Like all good answers, what Michael wrote generates many more questions to help us increase our understanding of the "why" part:
If you've gone to any aerobics class, you'll have noticed that it's a very bad idea to maintain your heartbeat at 170 and immediately leave the studio with a heartbeat dropping down to 70. The workout will take a heavy toll on your body. Instead, it's important to slow down gradually to return your body to the lower energy state. Is something similar happening with cycling? If true: Suppose, for example, that I aim instead for an intense 10-km round-trip (every other day), but do not return until I have cycled 30 more kilometers at a leisurely pace. Does this also count as "periodization"?

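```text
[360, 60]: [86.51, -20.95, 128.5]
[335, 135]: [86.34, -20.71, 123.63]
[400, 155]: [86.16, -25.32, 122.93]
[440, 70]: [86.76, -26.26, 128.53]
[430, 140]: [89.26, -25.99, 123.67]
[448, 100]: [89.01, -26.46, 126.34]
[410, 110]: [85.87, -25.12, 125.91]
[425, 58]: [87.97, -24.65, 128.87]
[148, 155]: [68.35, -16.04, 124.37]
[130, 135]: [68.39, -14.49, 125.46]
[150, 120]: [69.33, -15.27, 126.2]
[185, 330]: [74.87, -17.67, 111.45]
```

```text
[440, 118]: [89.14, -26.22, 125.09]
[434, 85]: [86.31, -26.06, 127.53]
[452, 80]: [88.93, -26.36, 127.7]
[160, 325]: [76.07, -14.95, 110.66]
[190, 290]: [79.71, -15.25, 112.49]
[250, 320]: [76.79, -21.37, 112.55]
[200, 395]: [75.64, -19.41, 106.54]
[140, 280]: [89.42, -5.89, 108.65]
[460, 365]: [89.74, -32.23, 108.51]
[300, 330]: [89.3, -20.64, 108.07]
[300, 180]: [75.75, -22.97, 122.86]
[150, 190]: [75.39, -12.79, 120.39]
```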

Is the idea to simply keep moving at lesser power? Suppose I have a rowing machine sitting unused, or suppose I dabble (also willingly) with tennis. Can I use these alternative activities as the "low power" activities—during rainy days for example? In other words, do the base kilometers really have to be cycling kilometers, rather than running on the court or (virtual) rowing kilometers?
What if I'm not at all aiming for a (yearly) race day? These Tour de France cyclists look like they're a different breed of humans anyway. I just want to maintain a regular, gradual, and possibly very slow, level of improvement. Can I set up my own monthly race day? Is that inherently sub-optimal than a yearly race day? (Or, really digressing, is one yearly race all that the human body can aim for? In particular, do TdF cyclists use the Giro and the Vuelta as merely practice rides? Do they save their real energy for the Tour?)
If you live in Southern Italy and are enjoying cycling year round, you may not quite appreciate the frustration of those of us who have a far shorter season during which to enjoy the thrill. You may not even fathom why we sometime have to think about other than cycling.